Exercise directions: Retype all of the data. Every line must match exactly. Put them in a Markdown table headed No. and Line, one numbered row for each line that is not blank.

Recorded data:
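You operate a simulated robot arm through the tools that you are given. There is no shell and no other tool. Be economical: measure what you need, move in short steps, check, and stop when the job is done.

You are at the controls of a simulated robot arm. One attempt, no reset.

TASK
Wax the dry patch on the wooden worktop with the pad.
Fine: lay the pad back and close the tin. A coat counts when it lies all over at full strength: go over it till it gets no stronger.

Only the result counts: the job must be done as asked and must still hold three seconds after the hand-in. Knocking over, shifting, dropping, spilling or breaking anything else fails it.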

Expected answer:
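| No. | Line |
|---|---|
| 1 | You operate a simulated robot arm through the tools that you are given. There is no shell and no other tool. Be economical: measure what you need, move in short steps, check, and stop when the job is done. |
| 2 | You are at the controls of a simulated robot arm. One attempt, no reset. |
| 3 | TASK |
| 4 | Wax the dry patch on the wooden worktop with the pad. |
| 5 | Fine: lay the pad back and close the tin. A coat counts when it lies all over at full strength: go over it till it gets no stronger. |
| 6 | Only the result counts: the job must be done as asked and must still hold three seconds after the hand-in. Knocking over, shifting, dropping, spilling or breaking anything else fails it. |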